Is it a Portrait or a Landscape Painting?
One of the most confusing things we found about this painting was the framing of the subjects. This painting does not fit any category; it’s painted like a conversation piece wherein the subjects are engaged in a conversation.
But here, the subjects are looking right at the painter with a faint smile. So that makes it a portrait right? A double portrait. Well, we can’t call it that either. The thing about portraits is that the subject(s) take up most of the canvas space. The subjects are at the center.
But here, they are put aside on the left. On the right side, you can see the vast farm with sheep in the background, a church steeple, a lake, and some meadows. The subjects in the painting and the scene are given equal amounts of importance. But why?
Since the subject of the painting is both the human and the nonhuman landscape, it becomes a hybrid. The reason for that is this painting is more of a show-off than something memorable.
If you really think about it, this is a triple painting – “Mr and Mrs Andrews, and their land”
The Story Behind “Mr and Mrs Andrews”
Finally, we come to the story behind this bizarre painting that explains what’s going on here. As already mentioned, these two people in the painting are getting married, and as dowry, the man is getting the entire plot of land that you can see in the painting.
So they asked the painter, Thomas Gainsborough to put them in the painting but at the same time show how much wealth they own. They asked him to include all the land, as much as he can, even if it means that the couples who are getting married are pushed aside!
This is an utter show of gaudy wealth where there is no taste or subtlety. It’s like those rich people who buy things just by looking at the price tag. It doesn’t matter if things look good or not, it has to be expensive.
The Missing Spot
If you were not blown away by the fantastic show of wealth and not lost in the magnificence of their grandeur, then you must have noticed that there is an empty spot in the painting.
The spot near the hands of the woman is empty. This was certainly not a miss from the artist, and no he didn’t run out of paint. Since this painting was commissioned, the family must have asked to leave the spot open.
There could be many reasons. Maybe they wanted some blank space to add the child who would come in the future. Or maybe they wanted to add something else that showed off their wealth but could not decide what.
Or perhaps there was something that the artist painted and the owners wanted it gone. So they did some editing themselves. We can see that she was holding something that resembles a horn. It could be a dead game, and maybe they did not like it later and wanted it gone.
But we feel that it’s more likely that there was something there and it was later removed either by the family or by the people who kept the painting. Remember that this painting was painted around 1750 but only came to the public light in 1927.
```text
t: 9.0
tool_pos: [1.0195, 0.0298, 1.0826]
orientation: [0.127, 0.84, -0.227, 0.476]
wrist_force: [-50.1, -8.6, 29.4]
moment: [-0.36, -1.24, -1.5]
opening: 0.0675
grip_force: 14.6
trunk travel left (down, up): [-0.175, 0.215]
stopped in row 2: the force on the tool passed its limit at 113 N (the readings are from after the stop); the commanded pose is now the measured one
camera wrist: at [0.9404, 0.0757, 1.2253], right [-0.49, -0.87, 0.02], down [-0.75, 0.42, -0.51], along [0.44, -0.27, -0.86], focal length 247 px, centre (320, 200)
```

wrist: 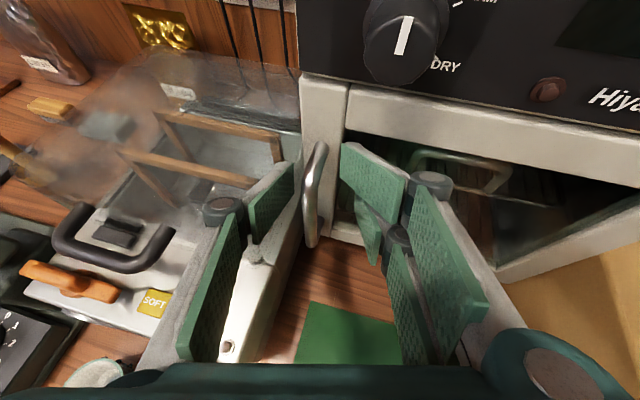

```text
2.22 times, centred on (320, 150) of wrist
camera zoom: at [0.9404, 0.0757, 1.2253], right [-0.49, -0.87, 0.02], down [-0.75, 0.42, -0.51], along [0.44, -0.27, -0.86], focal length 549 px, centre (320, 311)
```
About the Painting and the Artist
“Mr and Mrs Andrews” was painted around 1750, when the artist was 22 or 23 years old. The medium of the painting is oil on canvas, and it is fairly large, measuring 27.5 inches by 47 inches (69.8 cm by 119.4 cm).
While the painting remained private for most of the time, it currently sits at the National Gallery in London.
The original painting “Mr. and Mrs. Andrews” by Thomas Gainsborough continues to influence contemporary art in various ways. Its depiction of a wealthy couple in their rural estate and the social commentary on the English class system still resonate with artists today. One artist who drew inspiration from the painting is Yinka Shonibare, whose work “Mr. and Mrs. Andrews Without Their Heads” (1998) references the Gainsborough piece.
Shonibare’s figures wear clothing made from Dutch wax fabric, a comment on the relationship between emerging status and Britain’s colonial history. The headlessness alludes to the French Revolution and beheading of aristocracy, exploring race as a construct and challenging the notion of authenticity.
Shonibare’s use of these fabrics also addresses the complexities of identity, ethnicity, migration, and globalization. Through such reinterpretations, the influence of “Mr. and Mrs. Andrews” extends into contemporary art, fostering conversations about history, culture, and societal structures.